-- START --

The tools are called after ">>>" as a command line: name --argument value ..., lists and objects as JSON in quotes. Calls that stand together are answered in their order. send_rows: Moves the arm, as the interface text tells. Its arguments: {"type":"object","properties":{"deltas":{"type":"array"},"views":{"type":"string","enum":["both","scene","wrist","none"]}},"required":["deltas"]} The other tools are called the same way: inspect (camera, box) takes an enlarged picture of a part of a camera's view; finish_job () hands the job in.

-- END --

**GIVEN PROBLEM 1:** I need one stretch of the supplied passage verbatim, from "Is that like" to "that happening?".
**GIVEN PROBLEM 2:** Supply the part of the supplied passage that comes after its last sentence.

**SUPPLIED PASSAGE:**
-- START --

And how often did you meet with the trust attorney?
Is that like a once a year thing or was
it every six months? Because I'm sure you acquiring properties

(08:24):
and other assets throughout the year, Like, how often is
that happening?

Speaker 2 (08:29):
In the beginning, when I started, we had to have
a conversation literally it was about almost every other week,
sometimes every week to plan us out with insurance and
all that stuff.

Speaker 3 (08:38):
Very complicated.

Speaker 2 (08:39):
But once it was set, the updating of the trust
is every three years, right, but if there's something of
urgency that I need to update, because here's the thing,
and I want to throw this part also, I'm gonna
drop it, y'all pick us up. When you're buying things
in you're holding company, you're holding LLC should be in
the name of your trust. So if something happens to you,

(09:00):
the properties automatically fall into the trust, automatically fall in there,
so you don't have to fund the trust because the
trust own the LLC. So if let me give a
quick example. You know how you put your name on
every single LLC. You open up a LLC, you put
your name on it, open up the LLC, you put

(09:21):
your name on it.

Speaker 3 (09:22):
But if you was to have.

Speaker 2 (09:23):
The property one two three Smith Street in its own LLC.
The name on that LLC would not be you, it
would be your trust. So if something ever happens, it
automatically goes to the trust because you sign the trust
over as the owner. Does that make sense? Automatically so
would trinkle effect. So with that being said, excuse me.

(09:46):
So with that being said, you wouldn't have to fund
one at a time. You could just have that trust
own it. All these LLCs bile straight in from your holding.

-- END --

**EXERCISE RESPONSE 1:**
Is that like a once a year thing or was
it every six months? Because I'm sure you acquiring properties

(08:24):
and other assets throughout the year, Like, how often is
that happening?

**EXERCISE RESPONSE 2:**
But also to let me not glaze over something you said,
it's so pot want to have the conversation with your
family and sit them down and explain. Because my thing was,
after everything's said and done, my lawyer, we would have

(10:07):
the conversation with each one of them. Here's who's getting this,
who's the trust, there's the trustee, this is what's gonna happen,
this is what it's supposed to be. I want you
to do this, and it's a thing I'll call a
letter of trust, handwritten. I want this copy of this
letter in my hand written form and my signature be
copied for every generation, every trustee, so they could look

(10:29):
and go.

Speaker 3 (10:30):
He thought about me. I want them to see what
I meant and.

Speaker 2 (10:35):
Why I did this, because that's powerful and they will
get it and go.

Speaker 3 (10:40):
Man, my great great grandfather thought about me. So that letter.
You don't have to, but the thing is always impacted.

Speaker 2 (10:48):
So you need to have that discussion with your kids,
your grandkids. There's only so far trust can go. It
only could go to the last person alive in your
generation up to a certain age. So like if I
have my grandchildren, my last one or he would have
to now take the trust format and restart it again

(11:09):
and follow the same thing. Trusts can't live on an infamy.

Speaker 1 (11:12):
So you've created the generational wealth and the other part
was just the sustainable wealth yep, Like that's the key, right,
because it could get mixed up from generation generation. Yeah,
but what you're doing is pretty much putting up the
barriers like, no, we're going to sustain this forever forever.

Speaker 2 (11:26):
The biggest, biggest mistake that a lot of people make,
unfortunately when we have real estate is thinking that our
children want to be landlords.

Speaker 3 (11:34):
We can't.

Speaker 2 (11:35):
We can't assume that they want to be landlords. I
had a friend of mine who I knew through someone else.
He died didn't have a trust, left the properties to
his kids in a will.

Speaker 3 (11:46):
They sold them because they didn't want nothing to do
with real estate.

Speaker 2 (11:49):
That's that destroyed me because I knew what his objective was.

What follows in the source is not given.